Sexual health nurses from Westmead Hospital’s Western Sydney Sexual Health Centre (WSSHC) designed the program to overcome the barriers to sexual health screening faced by a large and transient population of sex workers in the Western Sydney Local Health District (WSLHD).
Data collected has identified outreach screening as an acceptable alternative to the traditional setting for sex workers in 45 parlours in WSLHD.
Outreach screening with a Mandarin-speaking healthcare worker has shown to improve access to services by removing language barriers.

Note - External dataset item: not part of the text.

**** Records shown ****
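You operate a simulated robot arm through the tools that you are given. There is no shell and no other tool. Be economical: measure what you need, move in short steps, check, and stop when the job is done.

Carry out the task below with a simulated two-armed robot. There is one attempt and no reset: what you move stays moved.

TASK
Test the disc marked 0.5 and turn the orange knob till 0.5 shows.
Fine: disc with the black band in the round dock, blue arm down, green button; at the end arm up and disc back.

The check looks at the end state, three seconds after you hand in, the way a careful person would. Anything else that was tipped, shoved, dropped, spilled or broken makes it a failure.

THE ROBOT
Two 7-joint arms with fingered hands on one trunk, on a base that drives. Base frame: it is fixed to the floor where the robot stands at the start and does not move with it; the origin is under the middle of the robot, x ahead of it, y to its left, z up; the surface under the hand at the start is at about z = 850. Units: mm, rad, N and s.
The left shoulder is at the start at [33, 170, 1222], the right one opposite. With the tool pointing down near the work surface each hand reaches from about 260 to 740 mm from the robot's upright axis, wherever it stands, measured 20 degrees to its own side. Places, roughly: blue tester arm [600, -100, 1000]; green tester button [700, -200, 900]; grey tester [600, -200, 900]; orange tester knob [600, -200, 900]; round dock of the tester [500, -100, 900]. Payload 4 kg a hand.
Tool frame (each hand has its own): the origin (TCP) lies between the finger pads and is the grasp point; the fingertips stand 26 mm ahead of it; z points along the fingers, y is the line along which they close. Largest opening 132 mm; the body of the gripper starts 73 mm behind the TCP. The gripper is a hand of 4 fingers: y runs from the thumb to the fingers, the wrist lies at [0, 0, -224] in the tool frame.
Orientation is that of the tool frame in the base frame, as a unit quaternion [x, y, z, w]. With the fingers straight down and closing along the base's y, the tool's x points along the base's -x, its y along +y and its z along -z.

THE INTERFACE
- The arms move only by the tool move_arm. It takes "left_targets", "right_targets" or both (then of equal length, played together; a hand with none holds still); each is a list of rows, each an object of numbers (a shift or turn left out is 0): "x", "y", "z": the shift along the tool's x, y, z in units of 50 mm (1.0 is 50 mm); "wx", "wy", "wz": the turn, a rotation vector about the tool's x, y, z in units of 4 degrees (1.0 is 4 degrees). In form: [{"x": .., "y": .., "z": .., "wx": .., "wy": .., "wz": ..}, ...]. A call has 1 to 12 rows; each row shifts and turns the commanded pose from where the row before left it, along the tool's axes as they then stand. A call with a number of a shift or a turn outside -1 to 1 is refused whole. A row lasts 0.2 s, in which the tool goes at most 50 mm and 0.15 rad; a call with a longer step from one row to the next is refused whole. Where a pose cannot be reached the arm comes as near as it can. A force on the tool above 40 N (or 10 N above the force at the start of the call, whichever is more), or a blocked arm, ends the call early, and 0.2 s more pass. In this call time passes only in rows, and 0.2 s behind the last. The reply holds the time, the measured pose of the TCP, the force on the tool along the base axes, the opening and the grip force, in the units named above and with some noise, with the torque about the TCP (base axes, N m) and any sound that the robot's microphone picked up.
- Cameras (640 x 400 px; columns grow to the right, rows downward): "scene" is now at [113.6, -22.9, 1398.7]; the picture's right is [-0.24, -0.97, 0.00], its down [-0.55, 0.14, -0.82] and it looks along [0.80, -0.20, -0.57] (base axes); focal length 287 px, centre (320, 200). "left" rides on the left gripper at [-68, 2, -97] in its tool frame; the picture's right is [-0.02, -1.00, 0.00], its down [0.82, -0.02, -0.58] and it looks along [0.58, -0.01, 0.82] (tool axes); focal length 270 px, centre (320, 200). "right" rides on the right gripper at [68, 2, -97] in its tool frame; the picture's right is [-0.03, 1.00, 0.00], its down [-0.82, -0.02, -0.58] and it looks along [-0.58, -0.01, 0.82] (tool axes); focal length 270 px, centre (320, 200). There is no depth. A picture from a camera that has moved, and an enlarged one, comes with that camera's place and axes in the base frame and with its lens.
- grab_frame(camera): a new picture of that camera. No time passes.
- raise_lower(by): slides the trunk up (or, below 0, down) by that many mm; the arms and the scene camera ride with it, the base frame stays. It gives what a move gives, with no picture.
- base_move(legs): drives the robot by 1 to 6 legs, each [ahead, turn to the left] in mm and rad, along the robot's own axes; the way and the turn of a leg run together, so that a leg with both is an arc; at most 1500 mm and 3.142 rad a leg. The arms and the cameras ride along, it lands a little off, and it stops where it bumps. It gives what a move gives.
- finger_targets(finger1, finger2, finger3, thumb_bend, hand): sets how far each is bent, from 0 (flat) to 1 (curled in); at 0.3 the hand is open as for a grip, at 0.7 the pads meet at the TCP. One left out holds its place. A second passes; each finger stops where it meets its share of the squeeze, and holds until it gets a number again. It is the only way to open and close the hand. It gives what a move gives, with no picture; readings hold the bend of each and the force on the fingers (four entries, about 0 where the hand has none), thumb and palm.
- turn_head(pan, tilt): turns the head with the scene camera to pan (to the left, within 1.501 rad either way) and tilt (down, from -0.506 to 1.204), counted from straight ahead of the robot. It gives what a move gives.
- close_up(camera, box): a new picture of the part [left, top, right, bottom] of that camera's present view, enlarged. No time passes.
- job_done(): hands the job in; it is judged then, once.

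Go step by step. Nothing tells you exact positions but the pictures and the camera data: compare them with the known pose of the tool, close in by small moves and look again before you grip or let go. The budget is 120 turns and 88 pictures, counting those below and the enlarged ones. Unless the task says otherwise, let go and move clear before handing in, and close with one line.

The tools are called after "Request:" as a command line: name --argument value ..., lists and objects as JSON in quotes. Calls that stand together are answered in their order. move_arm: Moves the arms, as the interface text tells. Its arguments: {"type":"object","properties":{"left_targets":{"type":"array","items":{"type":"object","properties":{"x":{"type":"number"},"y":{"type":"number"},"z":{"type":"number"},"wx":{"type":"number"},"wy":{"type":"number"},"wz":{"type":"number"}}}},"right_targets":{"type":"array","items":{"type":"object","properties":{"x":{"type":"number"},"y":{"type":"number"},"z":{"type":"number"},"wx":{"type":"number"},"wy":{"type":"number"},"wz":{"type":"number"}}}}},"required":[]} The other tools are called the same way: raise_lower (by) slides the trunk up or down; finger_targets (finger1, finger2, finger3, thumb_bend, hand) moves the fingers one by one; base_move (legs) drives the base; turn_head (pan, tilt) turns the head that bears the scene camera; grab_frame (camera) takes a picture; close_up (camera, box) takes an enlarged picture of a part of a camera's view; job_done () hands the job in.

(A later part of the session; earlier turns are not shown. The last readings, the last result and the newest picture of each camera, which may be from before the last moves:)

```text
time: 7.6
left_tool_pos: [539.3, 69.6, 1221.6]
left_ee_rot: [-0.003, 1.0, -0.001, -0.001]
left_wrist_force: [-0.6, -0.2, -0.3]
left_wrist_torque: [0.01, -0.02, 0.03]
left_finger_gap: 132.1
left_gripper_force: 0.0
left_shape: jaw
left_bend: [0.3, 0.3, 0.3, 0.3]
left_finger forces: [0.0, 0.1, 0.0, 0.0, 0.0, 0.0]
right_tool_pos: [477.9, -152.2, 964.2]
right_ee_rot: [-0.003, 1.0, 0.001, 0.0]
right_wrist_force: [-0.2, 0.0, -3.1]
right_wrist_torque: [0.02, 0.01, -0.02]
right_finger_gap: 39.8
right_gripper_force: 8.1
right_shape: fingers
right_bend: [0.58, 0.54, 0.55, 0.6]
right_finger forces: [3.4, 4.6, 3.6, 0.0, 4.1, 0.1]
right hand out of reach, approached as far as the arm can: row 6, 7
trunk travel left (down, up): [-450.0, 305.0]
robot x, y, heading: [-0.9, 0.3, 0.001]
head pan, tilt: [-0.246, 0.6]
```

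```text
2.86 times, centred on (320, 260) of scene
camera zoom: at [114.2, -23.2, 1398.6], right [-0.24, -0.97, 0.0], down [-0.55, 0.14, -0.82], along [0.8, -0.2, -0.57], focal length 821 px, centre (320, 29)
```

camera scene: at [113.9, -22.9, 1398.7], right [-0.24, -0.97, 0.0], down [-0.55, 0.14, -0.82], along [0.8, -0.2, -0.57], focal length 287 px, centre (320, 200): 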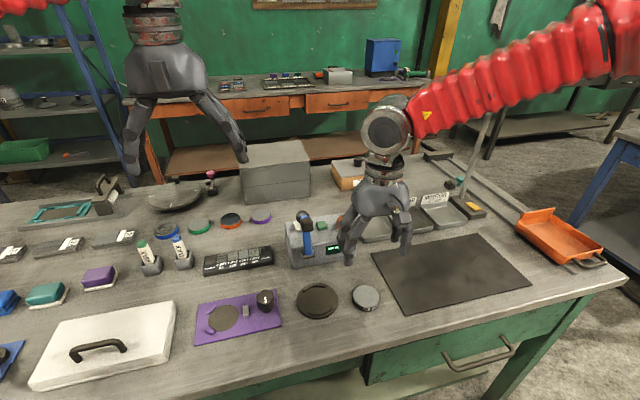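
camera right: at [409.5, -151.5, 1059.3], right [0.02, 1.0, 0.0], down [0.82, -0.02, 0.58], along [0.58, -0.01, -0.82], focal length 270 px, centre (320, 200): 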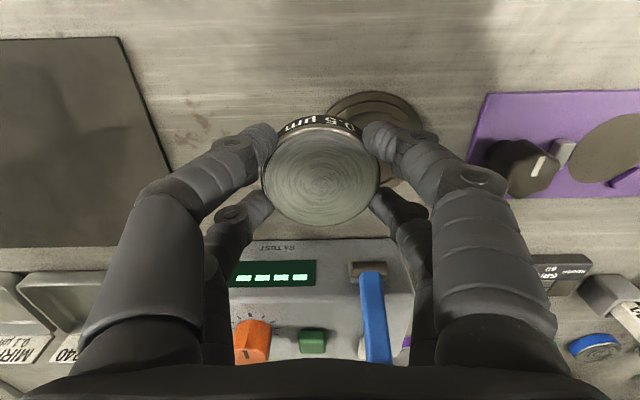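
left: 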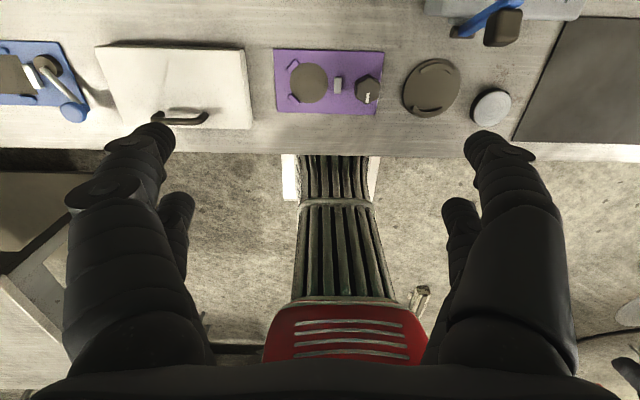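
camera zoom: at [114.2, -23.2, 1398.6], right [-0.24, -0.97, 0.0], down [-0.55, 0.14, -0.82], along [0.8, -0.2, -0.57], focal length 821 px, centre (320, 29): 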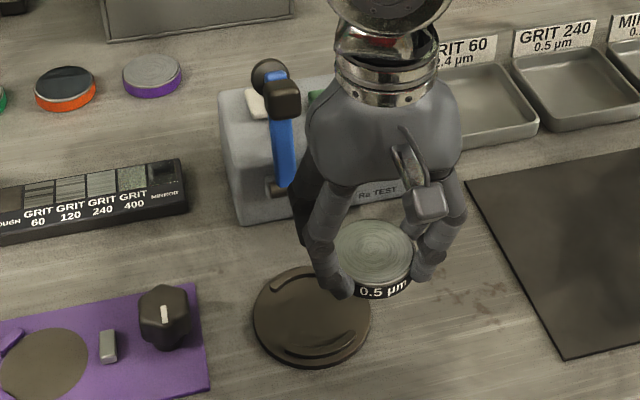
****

Follow-up and management of positive diagnoses provides an opportunity for safe sex education and ongoing engagement with sexual health services.
WSSHC nurse unit manager Jennifer Walsh says the sex workers in WSLHD parlours are predominantly from CALD backgrounds, and often newly arrived to Australia.

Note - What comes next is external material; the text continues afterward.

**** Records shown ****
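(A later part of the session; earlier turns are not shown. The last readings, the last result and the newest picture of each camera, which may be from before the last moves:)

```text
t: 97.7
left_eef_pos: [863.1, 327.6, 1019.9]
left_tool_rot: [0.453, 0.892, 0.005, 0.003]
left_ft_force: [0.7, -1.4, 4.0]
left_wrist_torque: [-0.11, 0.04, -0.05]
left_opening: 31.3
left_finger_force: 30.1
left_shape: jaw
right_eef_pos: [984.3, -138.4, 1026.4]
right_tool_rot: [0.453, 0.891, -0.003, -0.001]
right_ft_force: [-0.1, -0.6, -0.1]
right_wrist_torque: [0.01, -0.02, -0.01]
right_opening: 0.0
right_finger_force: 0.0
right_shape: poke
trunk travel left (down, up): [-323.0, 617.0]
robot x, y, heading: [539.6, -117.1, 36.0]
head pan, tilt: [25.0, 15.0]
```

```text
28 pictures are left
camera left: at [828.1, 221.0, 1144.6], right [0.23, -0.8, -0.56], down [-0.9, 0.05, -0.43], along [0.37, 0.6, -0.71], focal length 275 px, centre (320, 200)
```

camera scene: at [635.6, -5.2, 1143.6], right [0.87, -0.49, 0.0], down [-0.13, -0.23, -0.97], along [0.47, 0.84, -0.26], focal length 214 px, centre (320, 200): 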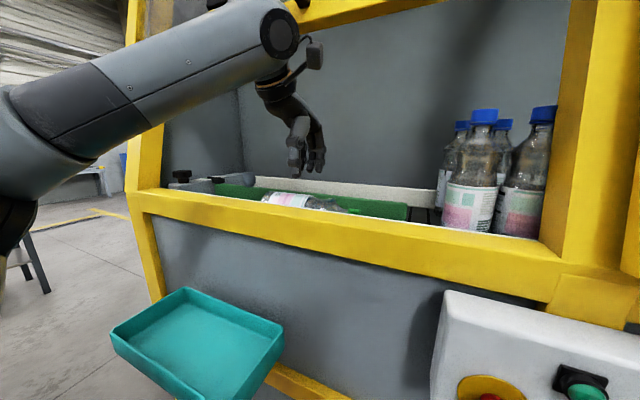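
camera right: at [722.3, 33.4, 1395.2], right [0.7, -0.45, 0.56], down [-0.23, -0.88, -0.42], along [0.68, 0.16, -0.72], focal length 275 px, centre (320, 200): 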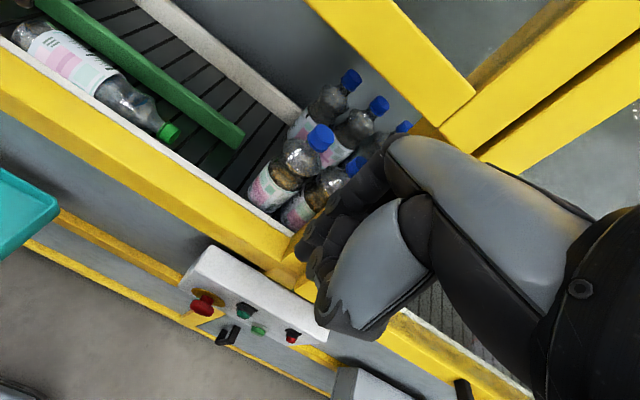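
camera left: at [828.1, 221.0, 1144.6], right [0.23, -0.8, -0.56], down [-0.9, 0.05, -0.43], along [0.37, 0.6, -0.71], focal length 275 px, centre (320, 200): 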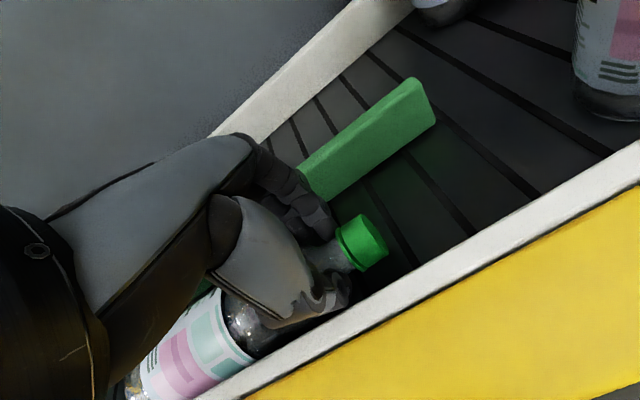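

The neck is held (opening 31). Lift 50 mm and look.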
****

“Outreach screening is done weekly by a sexual health nurse and a Mandarin-speaking multicultural health promotion officer, with a focus on Mandarin-speaking sex workers in parlours,” Ms Walsh said.
She says the program overcomes barriers such as workers not knowing where a service is, or even that it exists.
“We go out to the parlours the sex workers are working from and encourage them to get STI check-ups every three months.”
WSSHC clinical nurse consultant Melissa Power said the relationships formed by the health promotion officer with Mandarin-speaking sex workers and owners of parlours is pivotal, and has built trust and created opportunities for voluntary screening and for further education about sexually transmitted infections (STIs).
“Data collected over the past five years indicates some of the participants are new to sex work, recently arrived to Australia, and have no access to Medicare,” Ms Power said.
“Providing education and screening to outreach is paramount, as these workers would probably not present to a health service.”
Workers who return a positive diagnosis are followed up and treated at the main WSSHC clinic in Parramatta.
“Follow-up and management of positive diagnoses provides further opportunity for education and ongoing engagement with our service.”
A recent survey of participants found 90 per cent rated the service as good, very good or excellent.
“We are planning to further identify and evaluate other key findings for publication later this year.”
Melissa Power, Jennifer Walsh and clinical nurse specialist Arlie Rochford were awarded the Australasian Sexual Health and HIV Nurses Association (ASHHNA) Poster Prize for the project at the 2017 Sexual Health Conference in Canberra.